#### DATA EXCERPT
#####
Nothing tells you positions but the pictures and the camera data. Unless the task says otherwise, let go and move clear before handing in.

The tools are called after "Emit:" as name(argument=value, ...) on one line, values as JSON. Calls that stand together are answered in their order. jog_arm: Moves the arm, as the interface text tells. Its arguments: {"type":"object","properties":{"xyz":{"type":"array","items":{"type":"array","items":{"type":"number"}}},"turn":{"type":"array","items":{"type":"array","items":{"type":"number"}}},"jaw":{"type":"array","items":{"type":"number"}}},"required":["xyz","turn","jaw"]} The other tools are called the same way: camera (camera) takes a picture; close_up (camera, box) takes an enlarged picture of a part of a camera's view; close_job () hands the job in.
#####
#### TEXT TO READ
Let’s play a game: it’s called Where Are Your Photos?

In today’s hyperconnected world, you’d think the answer would be “Right here, in my pocket,” but I did an informal survey recently, and it told a different story. Most folks said their digital photos — the data people say is their most valuable — were spread someplace across Facebook, Flickr, their personal mobile devices, and home computers, with the rest gathering dust in shoe boxes, family albums, and other analogue mediums under beds, in closets, and who knows where else. Which gives some insight into the most common answer to my highly unscientific study: “Um, actually, I’m not really sure.”

You can probably see where this is going. Everybody’s taking pictures, but not so many are minding where they go next.

Of course Apple and Google have horses in this race, doubling down on their cloud services and making Apple- and Google Photos competing cloud media managers, each with photo management apps tied closely to mobile device camera rolls. Because these apps are designed by the same people who brought you the mobile OSs on which they run, they get special privileges to shuttle pictures to and from each company’s cloud. Even while the apps aren’t in use. This set-it-and-forget-it solution works for lots of people. Easy. Done. Or is it?

Google vice-president Vint Cerf — of all people — isn’t so sure. Cerf is concerned that we’re not taking the long-term storage of our most valuable data seriously.

“When you think about the quantity of documentation from our daily lives that is captured in digital form, like our interactions by email, people’s tweets, and all of the world wide web, it’s clear that we stand to lose an awful lot of our history.” — Vint Cerf, Vice President at Google

Web 2.0 may not be the hot young topic it once was, but it still hasn’t been around long enough for us to figure out questions around long-term, and legacy data storage. Cerf points out that older, outdated formats and storage systems will be replaced as web-based platforms evolve. The knock-on effect here is clear: the data stored on legacy systems will either be useless, or deleted along with the platforms. Fast forward now to the cloudy world in which we live, and you don’t need a degree in Tea Leaf Reading to be able to predict the future of cloud storage.

Who’s Losing?
#####
Could you give the text to read again in full?

Let’s play a game: it’s called Where Are Your Photos?

In today’s hyperconnected world, you’d think the answer would be “Right here, in my pocket,” but I did an informal survey recently, and it told a different story. Most folks said their digital photos — the data people say is their most valuable — were spread someplace across Facebook, Flickr, their personal mobile devices, and home computers, with the rest gathering dust in shoe boxes, family albums, and other analogue mediums under beds, in closets, and who knows where else. Which gives some insight into the most common answer to my highly unscientific study: “Um, actually, I’m not really sure.”

You can probably see where this is going. Everybody’s taking pictures, but not so many are minding where they go next.

Of course Apple and Google have horses in this race, doubling down on their cloud services and making Apple- and Google Photos competing cloud media managers, each with photo management apps tied closely to mobile device camera rolls. Because these apps are designed by the same people who brought you the mobile OSs on which they run, they get special privileges to shuttle pictures to and from each company’s cloud. Even while the apps aren’t in use. This set-it-and-forget-it solution works for lots of people. Easy. Done. Or is it?

Google vice-president Vint Cerf — of all people — isn’t so sure. Cerf is concerned that we’re not taking the long-term storage of our most valuable data seriously.

“When you think about the quantity of documentation from our daily lives that is captured in digital form, like our interactions by email, people’s tweets, and all of the world wide web, it’s clear that we stand to lose an awful lot of our history.” — Vint Cerf, Vice President at Google

Web 2.0 may not be the hot young topic it once was, but it still hasn’t been around long enough for us to figure out questions around long-term, and legacy data storage. Cerf points out that older, outdated formats and storage systems will be replaced as web-based platforms evolve. The knock-on effect here is clear: the data stored on legacy systems will either be useless, or deleted along with the platforms. Fast forward now to the cloudy world in which we live, and you don’t need a degree in Tea Leaf Reading to be able to predict the future of cloud storage.

Who’s Losing?